Descargada casi con displicencia, esa afirmación me dejó estupefacto.
Dichas palabras resumían el famoso aire de la época, perfume que todo
lo impregna. La cita debe ser transcripta en su totalidad. “Los que se
jugaron en el ’73 por ‘luche y vuelve’ (…) pueden darse algunas
licencias denostadas por burguesas en otras épocas, pero conservan las
convicciones. (…) Ya no sueñan con la revolución, pero pretenden seguir
jodiendo, como parte cultural de una sociedad que no logró eliminarlos”.
A veces las citas pueden no sólo ser odiosas sino –además– injustas y
deshonestas. Este no es el caso. El articulista da en el clavo y
explicita una verdad soterrada que suele ser reprimida. Impresiona el
concepto de “licencias”, perezosa alusión a que, en otras épocas, tales
libertades eran “denostadas” porque se las consideraba “burguesas”.
¿Cuáles serían tales “licencias”? ¿Robar? ¿Conducir autos caros? ¿Viajar
por el mundo? ¿Ganar mucho dinero? ¿Vivir rodeados de comodidades en
confortables y hasta suntuosas viviendas? ¿Oler rico? ¿Vestir fashion?
¿Vivir cool?
Se “expropiaba”, claro, en los famosos años setenta, pero esa caja se
ponía al servicio de la revolución, con ella se mantenían militantes
rentados, se solventaban viajes políticos, se compraban armas e insumos
bélicos, se alquilaban casas y galpones. Eran otras “licencias”, es
cierto. Lo que en aquellos años, recordados hoy en blanco y negro, se
denostaba eran prácticas y hábitos “liberales” que alejaban al militante
del objetivo revolucionario, como la infidelidad marital, la
homosexualidad y el culto de placeres típicos de las clases adineradas.
Los revolucionarios de hace cuarenta años manifestaban intenso y
puritano desdén por placeres y gustos que asociaban con la injusta
distribución de la riqueza.
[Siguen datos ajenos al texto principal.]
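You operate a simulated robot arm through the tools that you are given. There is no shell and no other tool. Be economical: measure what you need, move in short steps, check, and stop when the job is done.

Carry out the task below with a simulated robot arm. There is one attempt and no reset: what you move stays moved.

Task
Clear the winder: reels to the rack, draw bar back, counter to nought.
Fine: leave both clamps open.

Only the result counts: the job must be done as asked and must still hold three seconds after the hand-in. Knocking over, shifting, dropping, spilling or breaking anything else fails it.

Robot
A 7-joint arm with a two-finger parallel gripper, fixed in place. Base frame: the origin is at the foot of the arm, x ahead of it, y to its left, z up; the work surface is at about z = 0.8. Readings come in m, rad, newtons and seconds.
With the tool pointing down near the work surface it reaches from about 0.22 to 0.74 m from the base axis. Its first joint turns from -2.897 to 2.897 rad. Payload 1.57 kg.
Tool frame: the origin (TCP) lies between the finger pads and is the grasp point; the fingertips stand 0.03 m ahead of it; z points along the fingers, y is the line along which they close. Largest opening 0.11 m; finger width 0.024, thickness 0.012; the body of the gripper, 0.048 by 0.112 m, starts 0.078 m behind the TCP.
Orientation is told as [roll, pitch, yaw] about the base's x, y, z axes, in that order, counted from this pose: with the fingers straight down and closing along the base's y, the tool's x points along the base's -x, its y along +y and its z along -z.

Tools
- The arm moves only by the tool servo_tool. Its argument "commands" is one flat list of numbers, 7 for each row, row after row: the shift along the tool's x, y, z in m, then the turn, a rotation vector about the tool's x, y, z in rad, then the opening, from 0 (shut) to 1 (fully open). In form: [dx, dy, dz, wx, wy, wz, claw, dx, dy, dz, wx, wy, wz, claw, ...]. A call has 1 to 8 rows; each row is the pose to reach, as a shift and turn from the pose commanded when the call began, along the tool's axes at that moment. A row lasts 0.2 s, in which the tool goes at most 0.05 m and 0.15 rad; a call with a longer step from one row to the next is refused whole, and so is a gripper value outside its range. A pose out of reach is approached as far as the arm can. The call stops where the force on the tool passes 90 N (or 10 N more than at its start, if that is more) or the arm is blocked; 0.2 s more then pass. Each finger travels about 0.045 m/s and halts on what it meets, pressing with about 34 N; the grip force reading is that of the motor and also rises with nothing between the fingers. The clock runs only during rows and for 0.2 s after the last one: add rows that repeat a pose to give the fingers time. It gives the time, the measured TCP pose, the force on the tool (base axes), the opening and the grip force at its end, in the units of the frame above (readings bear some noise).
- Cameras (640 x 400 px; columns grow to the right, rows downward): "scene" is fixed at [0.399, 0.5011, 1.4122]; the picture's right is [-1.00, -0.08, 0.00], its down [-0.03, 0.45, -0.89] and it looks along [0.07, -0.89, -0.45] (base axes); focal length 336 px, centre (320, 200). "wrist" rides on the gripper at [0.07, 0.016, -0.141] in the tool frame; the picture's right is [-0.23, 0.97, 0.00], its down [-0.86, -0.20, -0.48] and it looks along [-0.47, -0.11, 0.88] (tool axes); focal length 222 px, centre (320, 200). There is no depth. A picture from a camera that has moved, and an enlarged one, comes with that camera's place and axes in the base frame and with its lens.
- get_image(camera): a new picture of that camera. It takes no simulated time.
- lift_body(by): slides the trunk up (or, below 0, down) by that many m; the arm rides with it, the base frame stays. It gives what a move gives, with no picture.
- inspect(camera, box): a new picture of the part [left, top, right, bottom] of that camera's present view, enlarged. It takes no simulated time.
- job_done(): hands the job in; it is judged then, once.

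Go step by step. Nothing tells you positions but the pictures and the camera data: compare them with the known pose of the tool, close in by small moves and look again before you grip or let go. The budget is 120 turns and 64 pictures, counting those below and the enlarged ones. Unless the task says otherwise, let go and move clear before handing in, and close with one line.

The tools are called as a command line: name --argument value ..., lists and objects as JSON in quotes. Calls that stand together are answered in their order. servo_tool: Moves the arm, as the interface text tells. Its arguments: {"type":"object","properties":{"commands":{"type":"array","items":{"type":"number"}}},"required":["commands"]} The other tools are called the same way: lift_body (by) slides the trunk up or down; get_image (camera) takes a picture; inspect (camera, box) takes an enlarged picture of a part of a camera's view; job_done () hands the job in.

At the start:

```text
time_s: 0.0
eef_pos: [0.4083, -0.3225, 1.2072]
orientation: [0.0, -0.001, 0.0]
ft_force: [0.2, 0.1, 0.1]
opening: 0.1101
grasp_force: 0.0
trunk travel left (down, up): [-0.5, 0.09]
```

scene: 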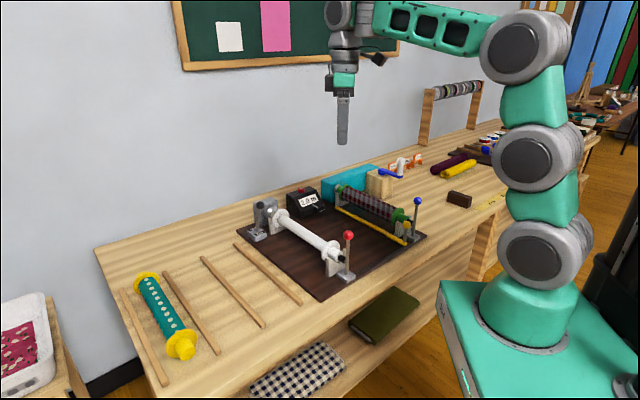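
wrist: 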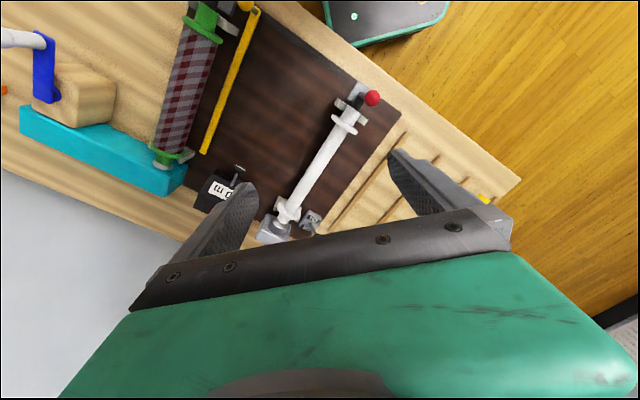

Enojados con su origen de clase, pregonaban y
a menudo obligaban a los activistas a convertirse en proletarios contra
natura.
Esos educados hijos de la burguesía se radicaban en barrios obreros y
conseguían fácilmente trabajo en las fábricas. En aquellos
enguerrillados años, cuando el desempleo no superaba el cinco por
ciento, cualquier estudiante universitario resuelto a “servir al
pueblo”, se conchababa como obrero. Había trabajo y esos revolucionarios
querían ser lo más parecido posible a la clase que venían a redimir y
conducir. Así como el “entrismo” trotskista se sincretizaba con (y en)
el peronismo (había que “entrar” en el movimiento de “la clase”), la
proletarización equivalía directamente a un entrismo social, un
desclasamiento deliberado. Pensaban que ser como los obreros bastaba
para impregnarles o inyectarles ideas re-volucionarias.
Por eso, desde la revolución, se penalizaba sin medias tintas las
conductas juzgadas como ideológicamente enemigas. No eran, por cierto,
penalidades ligeras. Degradaciones en el escalafón militar guerrillero,
vituperio y humillación, e incluso el juicio “por traición” o
“deserción” seguido de condena y ejecución de muerte fueron
acontecimientos verificados entre, por lo menos, 1962 y 1980.
La cita que suscita estas reflexiones acredita por escrito el fin de
una época. Aquellos veinteañeros de 1973 ya orillan los 70 años. Los
“denostadores” eran ellos mismos y sus conductores de entonces. Los
detractores de la impureza revolucionaria fueron ardorosos maximalistas,
para quienes la palabra reforma era sinónimo de estafa y farsa. Hoy, en
cambio, desde el buque insignia de los medios creados por este
gobierno, surge la señal de alivio.
Alivio, ése es el concepto. Toda compulsión por la pureza revela un
profundo y turbulento desacomodo interior. La cita con la que trabajé
esta columna incluye una advertencia de poderosa elocuencia. Quienes se
sienten representados por el actual gobierno de la Argentina pueden
permitirse licencias otrora inaceptables. Eso es factible, se argumenta,
“porque conservan las convicciones”. ¿Cuáles? No tiene caso
explicitarlas, pero el autor de dichas líneas recompone de inmediato un
binomio conceptual notable. Esa gente, confiesa, ya no sueña hoy con la
revolución pero –atención– “pretenden seguir jodiendo”.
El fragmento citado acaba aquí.